§ **SHORT EXERCISE**:
Add the next paragraphs of the source.

━━━━━ SOURCE

In another economic sign of the times, officials of a Mount Airy foundation have decided to slash activities at the historic Gertrude Smith and Dr. Robert Smith houses as well as the position of Executive Director Ann Vaughn.
“The Gilmer-Smith (Foundation) board has decided that we’re not going to do any more programming,” Tom Fawcett, that group’s vice chairman, said Tuesday. The expenses involved were the “bottom line” regarding that move, Fawcett said, explaining that the foundation operates under a trust fund which has become strained and now will be limited to maintaining the two properties.
Eliminating the full-time job of Vaughn, who worked for the foundation for 17 years, was a natural progression of the cost-cutting decision regarding programming, he added.
“Because of that, there became no need for an executive director.” Fawcett said the measures taken are no reflection on the work of Vaughn, who has been the face of activities at the Gertrude Smith and Robert Smith houses spanning three decades which have included concerts, holiday events and exhibits.
“Ann did nothing wrong — it was basically nothing but economics.”

━━━━━━━━━━
━━━━━ MATERIAL

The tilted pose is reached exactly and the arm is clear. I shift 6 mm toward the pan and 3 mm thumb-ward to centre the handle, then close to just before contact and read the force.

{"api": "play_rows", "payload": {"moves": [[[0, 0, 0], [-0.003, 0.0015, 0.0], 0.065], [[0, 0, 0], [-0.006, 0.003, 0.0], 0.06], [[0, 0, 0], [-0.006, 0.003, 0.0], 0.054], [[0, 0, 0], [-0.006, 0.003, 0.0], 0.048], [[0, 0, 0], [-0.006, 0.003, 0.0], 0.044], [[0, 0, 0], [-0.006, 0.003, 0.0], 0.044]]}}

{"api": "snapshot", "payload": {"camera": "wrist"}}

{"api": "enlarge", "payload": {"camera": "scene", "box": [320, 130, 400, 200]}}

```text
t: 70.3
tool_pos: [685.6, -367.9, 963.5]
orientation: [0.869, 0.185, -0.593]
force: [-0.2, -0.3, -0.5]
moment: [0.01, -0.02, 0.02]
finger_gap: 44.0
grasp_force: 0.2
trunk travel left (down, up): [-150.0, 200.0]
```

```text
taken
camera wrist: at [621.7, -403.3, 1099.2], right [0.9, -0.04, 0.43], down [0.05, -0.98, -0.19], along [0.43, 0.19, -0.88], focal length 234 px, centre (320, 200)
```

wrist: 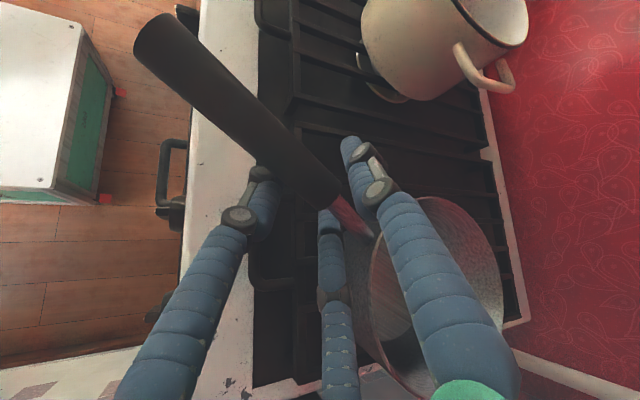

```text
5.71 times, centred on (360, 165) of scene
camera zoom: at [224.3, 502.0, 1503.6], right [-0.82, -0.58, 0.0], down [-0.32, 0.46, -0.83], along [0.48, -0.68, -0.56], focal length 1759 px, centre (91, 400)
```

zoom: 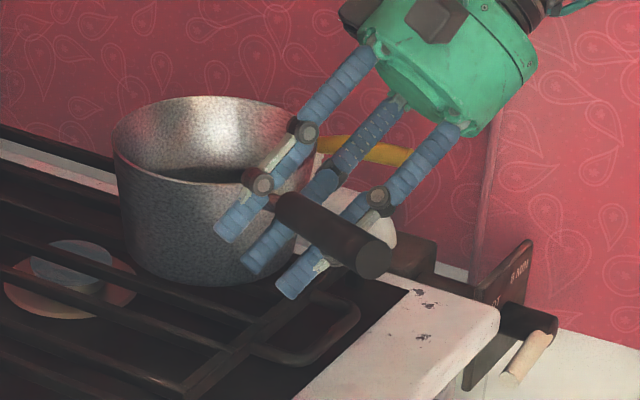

━━━━━━━━━━

§ **ANSWER**:
“There was absolutely no firing — I’ve heard that we did that,” Fawcett said of rumors that have circulated around town regarding Vaughn’s departure. “But it’s pretty much the same bottom line,” the foundation’s vice chairman acknowledged. “We eliminated the position that is in charge of the programs, and that eliminates (her job).”
He added, “It wasn’t about Ann,” and called the decision “painful.”
The changes by the four-member governing board of the foundation went into effect this month and were approved unanimously.
Fawcett termed the move “heart-wrenching” on the part of the members. “It was not something we took lightly.”
Both historic houses that are managed by the foundation have been supported by a trust fund established in 1981 with the death of Gertrude Smith. She was an interior designer in New York City who returned to Mount Airy and lived in her family’s homeplace, the large Victorian-style house bearing her name on North Main Street.
The house is filled with period furnishings and artwork collected by Smith, who also was a staunch preservationist. Gilmer was the maiden name of Smith’s mother.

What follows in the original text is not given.